== What you need to do ==
Copy all lines below containing "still".

▼

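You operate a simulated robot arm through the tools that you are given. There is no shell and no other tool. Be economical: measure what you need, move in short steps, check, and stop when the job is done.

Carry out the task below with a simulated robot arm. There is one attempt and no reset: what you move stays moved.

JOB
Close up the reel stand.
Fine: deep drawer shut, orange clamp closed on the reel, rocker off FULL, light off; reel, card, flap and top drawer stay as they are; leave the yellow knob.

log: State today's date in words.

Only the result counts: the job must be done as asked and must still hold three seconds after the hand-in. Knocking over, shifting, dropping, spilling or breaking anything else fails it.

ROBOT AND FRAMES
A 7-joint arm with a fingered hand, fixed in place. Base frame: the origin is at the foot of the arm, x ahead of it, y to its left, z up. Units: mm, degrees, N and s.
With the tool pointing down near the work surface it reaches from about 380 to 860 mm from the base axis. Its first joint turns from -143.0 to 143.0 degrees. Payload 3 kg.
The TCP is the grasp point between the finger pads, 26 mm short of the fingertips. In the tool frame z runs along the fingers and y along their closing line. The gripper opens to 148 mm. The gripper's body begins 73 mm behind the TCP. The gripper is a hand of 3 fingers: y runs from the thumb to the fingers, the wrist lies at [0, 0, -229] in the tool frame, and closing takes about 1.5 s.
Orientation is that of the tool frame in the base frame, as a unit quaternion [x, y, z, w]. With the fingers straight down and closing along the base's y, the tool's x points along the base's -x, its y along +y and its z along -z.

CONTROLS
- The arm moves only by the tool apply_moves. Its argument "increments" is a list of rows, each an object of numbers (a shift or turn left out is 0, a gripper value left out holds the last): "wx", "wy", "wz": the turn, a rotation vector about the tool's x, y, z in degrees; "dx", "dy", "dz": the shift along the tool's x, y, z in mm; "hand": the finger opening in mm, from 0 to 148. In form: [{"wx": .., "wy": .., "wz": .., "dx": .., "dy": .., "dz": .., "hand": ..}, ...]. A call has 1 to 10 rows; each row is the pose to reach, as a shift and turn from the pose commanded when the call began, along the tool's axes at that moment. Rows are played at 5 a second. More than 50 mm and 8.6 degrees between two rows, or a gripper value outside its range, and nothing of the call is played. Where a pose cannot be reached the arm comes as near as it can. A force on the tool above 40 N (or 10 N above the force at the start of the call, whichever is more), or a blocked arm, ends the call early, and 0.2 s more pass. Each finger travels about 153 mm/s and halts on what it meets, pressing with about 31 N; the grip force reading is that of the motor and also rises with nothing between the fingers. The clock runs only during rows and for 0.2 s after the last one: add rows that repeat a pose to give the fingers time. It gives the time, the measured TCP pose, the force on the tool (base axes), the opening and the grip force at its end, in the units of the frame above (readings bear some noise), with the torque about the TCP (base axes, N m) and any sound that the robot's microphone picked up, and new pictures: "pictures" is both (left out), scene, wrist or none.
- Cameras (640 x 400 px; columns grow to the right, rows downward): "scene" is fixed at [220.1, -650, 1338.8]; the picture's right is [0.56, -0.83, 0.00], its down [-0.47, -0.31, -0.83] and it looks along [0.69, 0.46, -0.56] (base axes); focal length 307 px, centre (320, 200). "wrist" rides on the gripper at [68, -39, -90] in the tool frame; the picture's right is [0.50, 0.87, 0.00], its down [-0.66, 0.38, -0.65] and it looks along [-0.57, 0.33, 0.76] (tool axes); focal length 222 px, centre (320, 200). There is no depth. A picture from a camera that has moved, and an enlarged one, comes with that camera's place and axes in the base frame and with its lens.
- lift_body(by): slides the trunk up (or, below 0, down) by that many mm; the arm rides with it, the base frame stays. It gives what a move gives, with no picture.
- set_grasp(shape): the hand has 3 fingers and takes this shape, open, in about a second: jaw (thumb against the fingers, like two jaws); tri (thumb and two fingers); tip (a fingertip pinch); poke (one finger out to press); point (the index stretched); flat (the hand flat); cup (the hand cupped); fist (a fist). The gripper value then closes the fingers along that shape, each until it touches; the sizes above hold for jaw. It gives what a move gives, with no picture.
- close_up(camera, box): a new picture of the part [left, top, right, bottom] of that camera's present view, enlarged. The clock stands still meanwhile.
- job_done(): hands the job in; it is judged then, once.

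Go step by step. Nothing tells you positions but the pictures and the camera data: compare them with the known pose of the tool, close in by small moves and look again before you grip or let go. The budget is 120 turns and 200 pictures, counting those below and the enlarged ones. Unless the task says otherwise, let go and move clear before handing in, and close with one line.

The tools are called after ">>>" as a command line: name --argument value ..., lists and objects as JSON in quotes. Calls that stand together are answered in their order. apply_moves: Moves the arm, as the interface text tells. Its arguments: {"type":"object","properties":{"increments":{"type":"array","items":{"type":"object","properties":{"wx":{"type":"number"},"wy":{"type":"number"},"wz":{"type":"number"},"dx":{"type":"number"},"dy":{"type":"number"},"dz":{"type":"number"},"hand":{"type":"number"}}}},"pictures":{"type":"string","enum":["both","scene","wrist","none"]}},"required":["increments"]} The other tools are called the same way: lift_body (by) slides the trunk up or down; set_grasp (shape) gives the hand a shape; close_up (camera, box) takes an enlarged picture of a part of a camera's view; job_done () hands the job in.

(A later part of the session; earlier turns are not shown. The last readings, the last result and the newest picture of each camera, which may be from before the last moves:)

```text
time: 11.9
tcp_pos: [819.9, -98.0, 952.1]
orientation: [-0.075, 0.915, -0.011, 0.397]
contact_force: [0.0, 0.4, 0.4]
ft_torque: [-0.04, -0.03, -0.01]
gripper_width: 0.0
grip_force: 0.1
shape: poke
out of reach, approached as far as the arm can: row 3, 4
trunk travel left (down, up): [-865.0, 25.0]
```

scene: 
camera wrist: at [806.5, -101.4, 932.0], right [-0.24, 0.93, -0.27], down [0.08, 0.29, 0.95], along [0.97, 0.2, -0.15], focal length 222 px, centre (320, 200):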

▲

== Complete response ==
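Only the result counts: the job must be done as asked and must still hold three seconds after the hand-in. Knocking over, shifting, dropping, spilling or breaking anything else fails it.
- close_up(camera, box): a new picture of the part [left, top, right, bottom] of that camera's present view, enlarged. The clock stands still meanwhile.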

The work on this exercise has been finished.